Parce qu’en écoutant un cd sur mon vieux poste cd/k7/radio, j’entends la reprise de la chanson de Mano Solo « le monde entier ».
Parce qu’on est en janvier.
Après des années de procrastination, je prends le stylo (le clavier pour recopier quelques jours plus tard) pour te dédier cette chanson.
Ça fait de nombreuses années que je n’ai plus de nouvelles. Trois solutions :
- Tu as trouvé l’exil dans un autre pays comme tu le souhaitais et tu es heureuse. J’y crois pas.
- Tu es enfermée dans un asile et entre deux cachetons qui t’abrutissent, tu hurles ta rage et ta colère. Je ne te le souhaite pas.
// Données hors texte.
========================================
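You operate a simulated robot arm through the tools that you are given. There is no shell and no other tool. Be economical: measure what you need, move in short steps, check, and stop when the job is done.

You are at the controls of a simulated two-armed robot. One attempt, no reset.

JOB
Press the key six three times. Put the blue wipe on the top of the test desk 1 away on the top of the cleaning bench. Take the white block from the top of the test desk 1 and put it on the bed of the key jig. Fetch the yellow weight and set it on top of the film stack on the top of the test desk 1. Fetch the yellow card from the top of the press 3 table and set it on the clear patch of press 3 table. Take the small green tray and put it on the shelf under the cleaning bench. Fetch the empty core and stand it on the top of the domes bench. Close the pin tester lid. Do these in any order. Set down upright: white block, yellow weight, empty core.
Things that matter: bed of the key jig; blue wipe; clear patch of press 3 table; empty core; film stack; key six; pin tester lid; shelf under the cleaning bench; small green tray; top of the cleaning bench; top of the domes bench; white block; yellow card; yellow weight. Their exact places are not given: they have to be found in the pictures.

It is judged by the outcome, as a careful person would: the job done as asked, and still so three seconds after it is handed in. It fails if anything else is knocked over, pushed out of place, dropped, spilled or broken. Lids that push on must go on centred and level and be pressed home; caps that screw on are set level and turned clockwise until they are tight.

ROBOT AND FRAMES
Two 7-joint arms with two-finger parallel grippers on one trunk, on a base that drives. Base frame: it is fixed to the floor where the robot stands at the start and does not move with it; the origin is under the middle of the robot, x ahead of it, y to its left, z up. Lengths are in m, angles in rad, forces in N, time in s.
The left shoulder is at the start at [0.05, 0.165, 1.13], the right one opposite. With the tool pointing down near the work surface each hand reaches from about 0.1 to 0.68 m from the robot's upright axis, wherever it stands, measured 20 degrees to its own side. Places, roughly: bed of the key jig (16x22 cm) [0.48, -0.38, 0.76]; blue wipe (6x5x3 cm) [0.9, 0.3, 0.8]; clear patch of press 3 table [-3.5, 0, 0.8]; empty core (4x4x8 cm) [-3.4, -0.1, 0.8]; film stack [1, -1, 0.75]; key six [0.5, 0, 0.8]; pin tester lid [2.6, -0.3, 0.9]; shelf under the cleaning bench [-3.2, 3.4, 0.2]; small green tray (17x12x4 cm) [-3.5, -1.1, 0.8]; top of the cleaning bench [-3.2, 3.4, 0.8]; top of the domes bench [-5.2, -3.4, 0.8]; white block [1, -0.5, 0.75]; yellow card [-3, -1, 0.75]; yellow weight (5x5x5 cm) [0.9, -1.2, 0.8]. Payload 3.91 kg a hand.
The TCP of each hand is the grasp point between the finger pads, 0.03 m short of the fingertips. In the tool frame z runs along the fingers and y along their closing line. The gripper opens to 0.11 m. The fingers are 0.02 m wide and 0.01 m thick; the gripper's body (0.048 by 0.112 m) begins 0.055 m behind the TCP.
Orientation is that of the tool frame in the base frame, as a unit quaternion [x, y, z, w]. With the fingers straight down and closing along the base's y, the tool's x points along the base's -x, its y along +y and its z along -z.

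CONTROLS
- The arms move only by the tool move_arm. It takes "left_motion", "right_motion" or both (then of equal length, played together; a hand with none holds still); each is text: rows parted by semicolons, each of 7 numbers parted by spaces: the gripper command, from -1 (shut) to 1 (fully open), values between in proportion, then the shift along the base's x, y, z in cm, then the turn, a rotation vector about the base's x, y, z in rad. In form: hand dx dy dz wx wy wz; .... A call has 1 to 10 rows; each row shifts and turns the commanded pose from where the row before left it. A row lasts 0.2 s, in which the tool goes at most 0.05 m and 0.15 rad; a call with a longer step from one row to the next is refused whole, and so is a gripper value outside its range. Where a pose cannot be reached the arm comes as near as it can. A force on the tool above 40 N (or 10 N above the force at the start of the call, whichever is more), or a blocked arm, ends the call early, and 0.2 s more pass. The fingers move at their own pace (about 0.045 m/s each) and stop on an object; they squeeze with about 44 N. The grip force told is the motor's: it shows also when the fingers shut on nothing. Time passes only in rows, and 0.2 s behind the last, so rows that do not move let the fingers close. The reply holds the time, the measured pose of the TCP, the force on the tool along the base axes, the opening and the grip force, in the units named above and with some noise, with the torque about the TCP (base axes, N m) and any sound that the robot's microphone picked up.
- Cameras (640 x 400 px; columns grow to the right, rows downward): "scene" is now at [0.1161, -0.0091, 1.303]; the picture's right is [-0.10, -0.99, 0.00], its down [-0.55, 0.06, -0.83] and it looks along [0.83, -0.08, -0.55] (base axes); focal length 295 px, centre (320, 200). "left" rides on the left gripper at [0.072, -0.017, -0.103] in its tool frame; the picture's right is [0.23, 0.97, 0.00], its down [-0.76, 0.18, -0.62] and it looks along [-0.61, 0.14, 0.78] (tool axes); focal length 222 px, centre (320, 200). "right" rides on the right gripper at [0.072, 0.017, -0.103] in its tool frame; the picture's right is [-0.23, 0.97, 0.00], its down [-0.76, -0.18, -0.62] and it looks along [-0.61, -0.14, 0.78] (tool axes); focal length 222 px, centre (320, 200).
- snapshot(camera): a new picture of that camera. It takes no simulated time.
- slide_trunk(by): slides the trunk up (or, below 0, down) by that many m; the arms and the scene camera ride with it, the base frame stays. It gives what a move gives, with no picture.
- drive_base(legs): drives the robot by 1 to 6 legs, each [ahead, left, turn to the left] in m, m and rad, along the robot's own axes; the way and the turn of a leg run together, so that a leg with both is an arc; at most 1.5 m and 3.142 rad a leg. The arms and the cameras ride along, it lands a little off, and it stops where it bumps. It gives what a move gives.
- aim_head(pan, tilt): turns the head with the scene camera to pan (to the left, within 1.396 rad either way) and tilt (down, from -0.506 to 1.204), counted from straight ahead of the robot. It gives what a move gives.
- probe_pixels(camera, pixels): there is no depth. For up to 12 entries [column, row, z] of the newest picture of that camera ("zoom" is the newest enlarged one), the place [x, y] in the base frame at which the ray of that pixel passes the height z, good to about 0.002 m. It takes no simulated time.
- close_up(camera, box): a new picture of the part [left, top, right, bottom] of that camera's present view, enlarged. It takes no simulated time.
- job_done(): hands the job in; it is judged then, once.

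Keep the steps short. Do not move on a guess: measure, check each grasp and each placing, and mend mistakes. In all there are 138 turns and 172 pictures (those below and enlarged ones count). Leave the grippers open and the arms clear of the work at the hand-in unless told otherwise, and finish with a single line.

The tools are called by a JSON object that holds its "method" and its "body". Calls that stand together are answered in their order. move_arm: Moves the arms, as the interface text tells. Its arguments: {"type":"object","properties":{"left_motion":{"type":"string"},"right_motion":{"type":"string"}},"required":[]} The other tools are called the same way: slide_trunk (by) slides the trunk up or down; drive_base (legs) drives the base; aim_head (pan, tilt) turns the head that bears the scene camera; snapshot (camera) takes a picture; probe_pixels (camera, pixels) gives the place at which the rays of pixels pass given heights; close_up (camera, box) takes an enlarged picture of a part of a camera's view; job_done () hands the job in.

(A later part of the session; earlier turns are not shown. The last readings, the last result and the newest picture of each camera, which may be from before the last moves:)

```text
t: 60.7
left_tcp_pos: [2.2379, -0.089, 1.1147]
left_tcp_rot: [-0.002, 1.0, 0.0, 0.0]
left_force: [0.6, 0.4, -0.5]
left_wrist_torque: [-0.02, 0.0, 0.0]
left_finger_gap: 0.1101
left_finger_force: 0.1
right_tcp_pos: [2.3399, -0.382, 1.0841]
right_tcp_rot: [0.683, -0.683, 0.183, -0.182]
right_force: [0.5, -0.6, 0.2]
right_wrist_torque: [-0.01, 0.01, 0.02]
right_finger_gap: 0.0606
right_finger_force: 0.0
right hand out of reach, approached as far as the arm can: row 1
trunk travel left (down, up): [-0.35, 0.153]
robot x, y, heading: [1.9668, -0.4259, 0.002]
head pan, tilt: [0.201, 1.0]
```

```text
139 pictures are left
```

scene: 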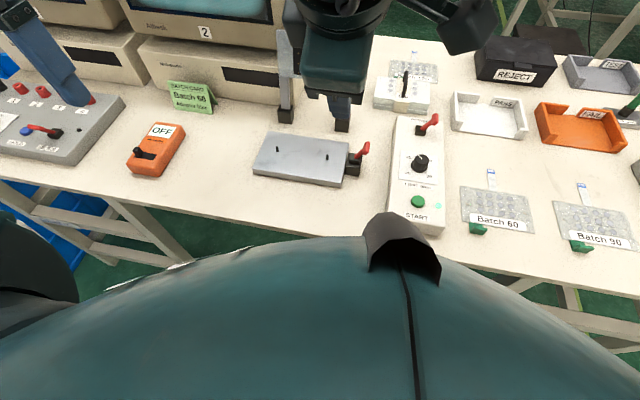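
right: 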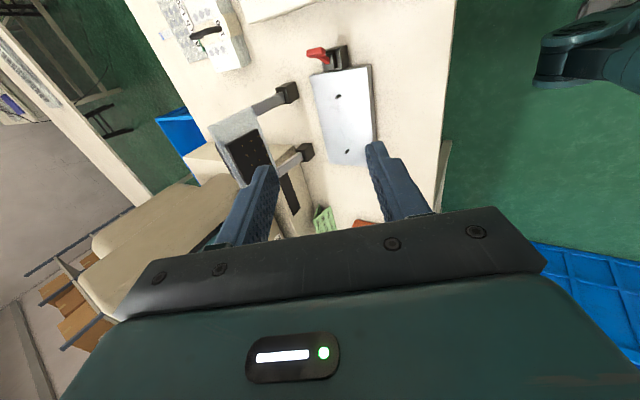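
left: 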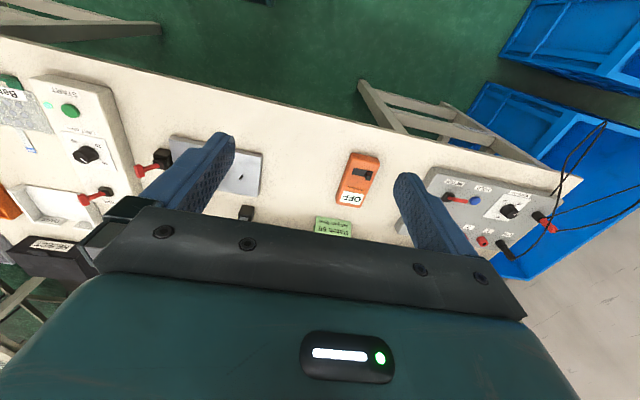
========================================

- Les oiseaux, la nature, la musique n’ont pas réussi cette fois-ci à t’empêcher de mourir. J’espère que tu n’as pas souffert et que tu ne souffres plus.
Tu habitais une ancienne ville industrielle des Yvelines et un jour tu es arrivée pour faire des sciences avec les enfants malgré tes difficultés.
On a échangé, on a sympathisé.
Tu étais libre, tu y tenais, je t’imagine sur ton vélo parcourir la ville et campagne des alentour en essayant de ne pas voir les regards qui te jugeaient. Te jugeaient-ils réellement ? En-tout-cas, tu le voyais et cela te tourmentais.
Malgré une sœur qui t’a aidé et que tu as admirée pour ces études, tu as fui une mère, un père décédé. Je n’ai jamais trop su comment tu considérais ton frère.
Tu fuyais la violence de la maison, de la cité, l’injustice, le fait d’être marocaine en France, la surveillance des gens, de la société.
Tu fuyais dans plusieurs villes de provinces car tu cherchais un lieu pour aller mieux pour faire de la musique, pour vendre des graphismes… tu cherchais juste un endroit pas trop mal pour essayer de mener sans entrave ta vie.
À défaut d’avoir pu t’aider plus, je n’ai jamais compris comment, j’ai essayæ de t’écouter, te comprendre, d’être une personne à qui tu pouvais faire confiance. Tu m’as appris plein de choses sur celle d’une gamine (c’est le nom affectueux que j’ai pour toi) de banlieue.
Je te dédie cette chanson de Mano Solo.
Tu as lutté et je ne l’oublierai pas. En espérant que ces mots électroniques atteignent et embellissent là où tu reposes à un endroit que je ne connais pas.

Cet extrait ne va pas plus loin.